Now times have changed. There are more democratic governments, and there is more investment and development. True, that has not always been exponential, but has been well directed and has stimulated emerging economies with good attractions such as South Africa (host of a World Cup of Soccer, and being the first African country to participate). Kenya follows, impelling the formalization of its micro and small entrepreneurs, You can also include Equatorial Guinea in the scenario, the hidden oil reserve of Spain and perhaps a good part of Europe.

All this indicates that the horizon looks very promising. There will be growth platforms for the local businessmen of each of the signatory countries, and with that, real wealth increasing through the free exchange of goods and services and investments. However, there are also great challenges to make order and harmony prevail.

Challenges remain

Among these challenges are establishing the minimum and necessary legal frameworks so that resolutions of conflicts and disputes can be carried out efficiently.

Another significant challenge for all governments will be to modernize and improve the road infrastructure of all the countries involved. When talking about road infrastructure, I refer to all forms of transport that are part of the channels of supply chains used in commerce. The network of roads and highways are best to start with, as this should dramatically reduce the transit times of heavy transport and people throughout the treaty regions.

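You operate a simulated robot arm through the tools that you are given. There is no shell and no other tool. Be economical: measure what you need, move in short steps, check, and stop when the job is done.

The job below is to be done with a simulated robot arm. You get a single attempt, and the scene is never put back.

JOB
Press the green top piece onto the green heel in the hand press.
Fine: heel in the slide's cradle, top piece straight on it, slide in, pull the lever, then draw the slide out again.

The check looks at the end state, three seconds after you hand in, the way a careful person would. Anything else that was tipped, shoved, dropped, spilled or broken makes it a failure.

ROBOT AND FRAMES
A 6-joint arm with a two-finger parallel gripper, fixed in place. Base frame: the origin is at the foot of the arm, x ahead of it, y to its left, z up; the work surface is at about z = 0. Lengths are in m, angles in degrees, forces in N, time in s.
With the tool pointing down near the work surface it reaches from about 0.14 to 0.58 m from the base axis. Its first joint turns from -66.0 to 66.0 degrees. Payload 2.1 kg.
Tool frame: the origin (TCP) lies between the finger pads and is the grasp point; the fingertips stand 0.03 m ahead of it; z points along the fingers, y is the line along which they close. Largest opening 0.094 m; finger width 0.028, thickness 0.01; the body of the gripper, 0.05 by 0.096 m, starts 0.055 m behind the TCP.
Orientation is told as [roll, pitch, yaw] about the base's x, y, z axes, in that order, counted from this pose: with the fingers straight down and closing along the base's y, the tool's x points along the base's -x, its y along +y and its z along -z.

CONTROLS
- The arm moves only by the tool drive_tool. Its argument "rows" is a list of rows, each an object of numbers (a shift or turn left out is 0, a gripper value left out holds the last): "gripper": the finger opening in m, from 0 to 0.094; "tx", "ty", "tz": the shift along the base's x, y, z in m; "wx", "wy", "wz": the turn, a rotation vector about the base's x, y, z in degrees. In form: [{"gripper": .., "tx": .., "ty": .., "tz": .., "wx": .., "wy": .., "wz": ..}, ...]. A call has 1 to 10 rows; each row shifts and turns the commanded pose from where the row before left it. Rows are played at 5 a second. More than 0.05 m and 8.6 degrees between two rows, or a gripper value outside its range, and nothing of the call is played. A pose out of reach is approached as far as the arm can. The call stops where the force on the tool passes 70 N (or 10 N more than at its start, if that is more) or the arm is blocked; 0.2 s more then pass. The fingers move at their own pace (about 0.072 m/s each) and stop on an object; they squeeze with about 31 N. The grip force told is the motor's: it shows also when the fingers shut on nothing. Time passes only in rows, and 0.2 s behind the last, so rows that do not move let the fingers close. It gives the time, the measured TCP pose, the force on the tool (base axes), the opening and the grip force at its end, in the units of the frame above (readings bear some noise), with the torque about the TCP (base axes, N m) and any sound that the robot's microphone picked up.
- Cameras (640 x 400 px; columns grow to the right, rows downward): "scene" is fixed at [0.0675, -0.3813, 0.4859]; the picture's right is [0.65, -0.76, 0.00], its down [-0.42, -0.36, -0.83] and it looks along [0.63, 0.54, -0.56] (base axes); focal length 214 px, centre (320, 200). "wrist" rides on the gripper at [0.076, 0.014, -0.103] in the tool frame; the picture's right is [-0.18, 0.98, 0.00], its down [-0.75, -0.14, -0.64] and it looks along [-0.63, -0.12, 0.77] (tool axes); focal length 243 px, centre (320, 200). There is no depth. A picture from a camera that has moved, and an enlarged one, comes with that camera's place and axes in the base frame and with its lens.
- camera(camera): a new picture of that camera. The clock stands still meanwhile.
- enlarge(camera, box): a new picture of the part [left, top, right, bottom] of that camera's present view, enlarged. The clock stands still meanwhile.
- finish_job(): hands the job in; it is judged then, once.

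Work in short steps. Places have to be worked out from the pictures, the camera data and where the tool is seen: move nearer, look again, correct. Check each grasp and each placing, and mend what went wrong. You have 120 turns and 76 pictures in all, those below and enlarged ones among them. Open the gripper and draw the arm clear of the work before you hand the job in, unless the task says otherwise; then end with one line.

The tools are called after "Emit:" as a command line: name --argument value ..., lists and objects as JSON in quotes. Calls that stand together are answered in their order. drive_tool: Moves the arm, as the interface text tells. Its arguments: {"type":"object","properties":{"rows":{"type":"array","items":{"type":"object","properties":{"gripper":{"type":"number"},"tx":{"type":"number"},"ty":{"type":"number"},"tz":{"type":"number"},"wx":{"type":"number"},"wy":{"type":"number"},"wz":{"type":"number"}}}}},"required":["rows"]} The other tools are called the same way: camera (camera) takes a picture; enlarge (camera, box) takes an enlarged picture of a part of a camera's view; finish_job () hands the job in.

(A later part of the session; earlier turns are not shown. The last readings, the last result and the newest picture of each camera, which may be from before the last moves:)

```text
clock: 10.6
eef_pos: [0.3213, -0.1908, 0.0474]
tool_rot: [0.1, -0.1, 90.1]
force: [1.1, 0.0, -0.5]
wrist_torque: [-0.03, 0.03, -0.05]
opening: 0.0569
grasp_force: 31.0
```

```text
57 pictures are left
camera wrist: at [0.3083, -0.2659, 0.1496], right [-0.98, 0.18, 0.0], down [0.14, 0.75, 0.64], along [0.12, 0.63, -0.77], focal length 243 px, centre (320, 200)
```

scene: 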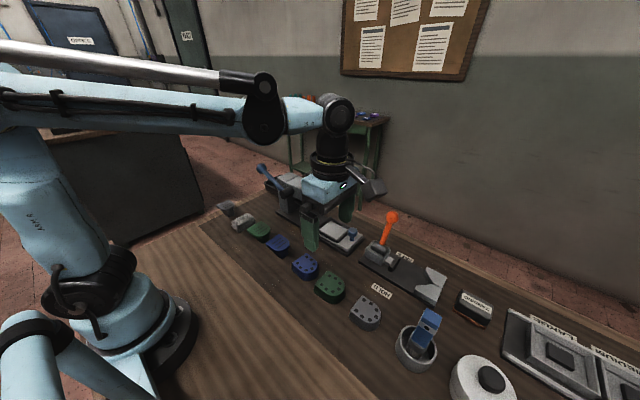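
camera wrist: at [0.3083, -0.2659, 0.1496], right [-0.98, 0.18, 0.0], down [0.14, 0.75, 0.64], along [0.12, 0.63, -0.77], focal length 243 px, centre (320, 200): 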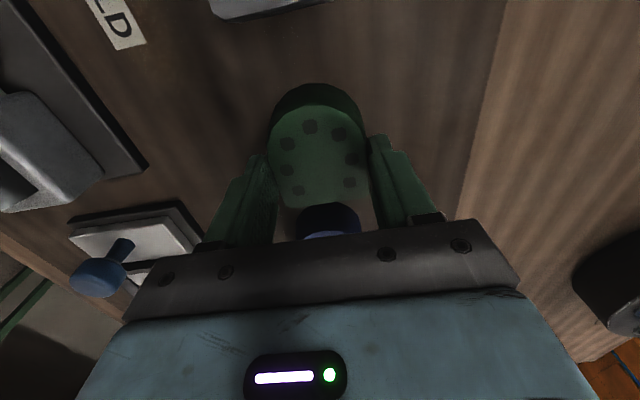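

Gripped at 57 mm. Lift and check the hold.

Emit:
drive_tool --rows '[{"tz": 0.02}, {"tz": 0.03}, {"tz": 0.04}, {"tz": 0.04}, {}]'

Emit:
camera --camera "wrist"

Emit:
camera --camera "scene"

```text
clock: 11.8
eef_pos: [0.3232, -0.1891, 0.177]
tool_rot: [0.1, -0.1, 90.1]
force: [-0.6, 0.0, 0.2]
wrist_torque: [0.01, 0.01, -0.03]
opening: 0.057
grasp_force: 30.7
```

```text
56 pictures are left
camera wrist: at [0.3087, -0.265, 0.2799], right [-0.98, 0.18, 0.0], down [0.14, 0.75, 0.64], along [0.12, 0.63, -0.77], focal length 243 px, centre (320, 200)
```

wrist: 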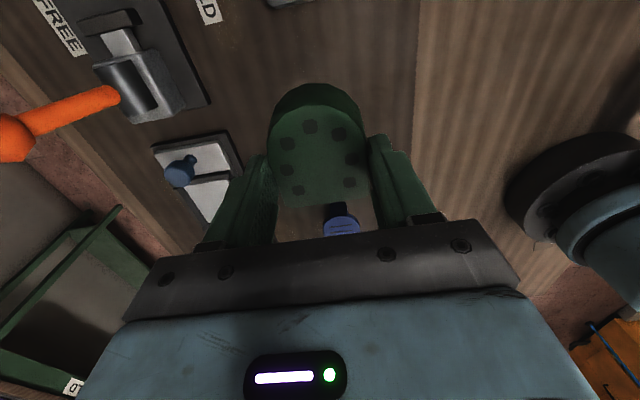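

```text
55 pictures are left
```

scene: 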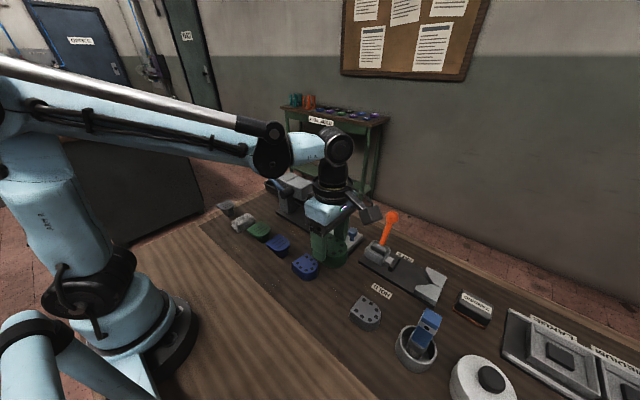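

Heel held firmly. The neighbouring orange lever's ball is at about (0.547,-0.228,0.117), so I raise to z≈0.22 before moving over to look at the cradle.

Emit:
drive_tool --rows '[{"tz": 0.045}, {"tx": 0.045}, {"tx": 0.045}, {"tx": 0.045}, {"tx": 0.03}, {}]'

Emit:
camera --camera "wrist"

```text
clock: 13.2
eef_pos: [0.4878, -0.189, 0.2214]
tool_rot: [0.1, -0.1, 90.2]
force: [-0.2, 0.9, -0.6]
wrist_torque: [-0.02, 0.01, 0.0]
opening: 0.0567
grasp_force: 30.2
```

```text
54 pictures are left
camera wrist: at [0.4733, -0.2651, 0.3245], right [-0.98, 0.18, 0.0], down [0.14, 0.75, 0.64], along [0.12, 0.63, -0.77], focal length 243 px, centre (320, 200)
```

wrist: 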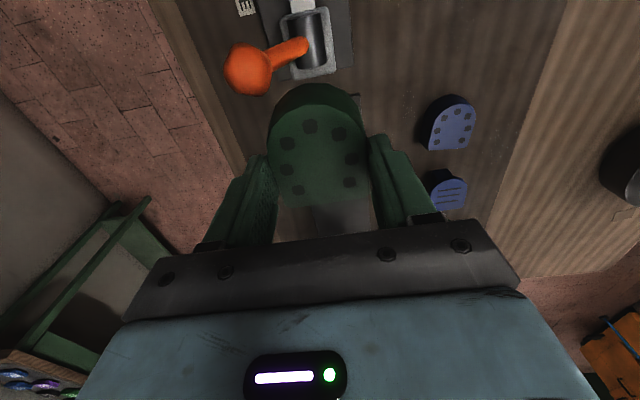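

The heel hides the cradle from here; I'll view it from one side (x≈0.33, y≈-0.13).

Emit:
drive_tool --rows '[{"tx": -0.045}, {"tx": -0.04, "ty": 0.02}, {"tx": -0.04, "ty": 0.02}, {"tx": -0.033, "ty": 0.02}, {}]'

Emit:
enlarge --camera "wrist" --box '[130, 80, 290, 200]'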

It will be important to accentuate the efficiency of infrastructure and customs personnel within borders, so that there is free transit of merchandise according to the bases of the treaty, combined with the internal laws of the country where it is only transited or is the end point of destination of the goods or people. More investment should also be made in the rail network, as well as in ports and airports.

These last three types of road infrastructures are critical for commercial development, since supply chains that have efficient multi-modal forms bring reduced costs, increasing the competitiveness of all the countries involved in this agreement.

E-commerce is also an important part of the future of this vision, which will be supported by clear rules, together with a modern regulatory framework. It could create the conditions to generate the sale of millions of products, following the major global trends of retail and business to business (B2B).

Another critical and major challenge is financial control, due to the high flow of transactions that will result from the opening of investment markets and the exchange of goods and services, as well as the mobility of people.

This control should be aimed at monitoring monetary flows and their origins. The scourge of money laundering is a global problem, and is also an issue within Africa. It may not be easy to apply more efficient controls and policies adapted to the reality of the way in which criminal structures operate. However, the support of countries with more development in establishing and enforcing financial controls could help Africa, supporting economic growth through trade and investment, and bringing development and prosperity for its inhabitants.

Beyond just sending humanitarian aid (which has been vital in most cases), it is extremely important to support the African continent so that they can make full use of their potential and thereby also enter more markets globally. Being more efficient as a block will also bring improvements at the individual level of each country, since together they can improve their negotiations with other large economies, which otherwise would be impossible.

This treaty is the best example of what looks to be a trend in world trade: an economy of blocks. I firmly believe that Africa is reinventing itself.  We can already see a new Africa, open and determined to compete strongly in the global conglomerate.

Disclaimer: The opinions expressed in this article are those of the contributing author, and do not necessarily reflect those of the Forum for International Trade Training.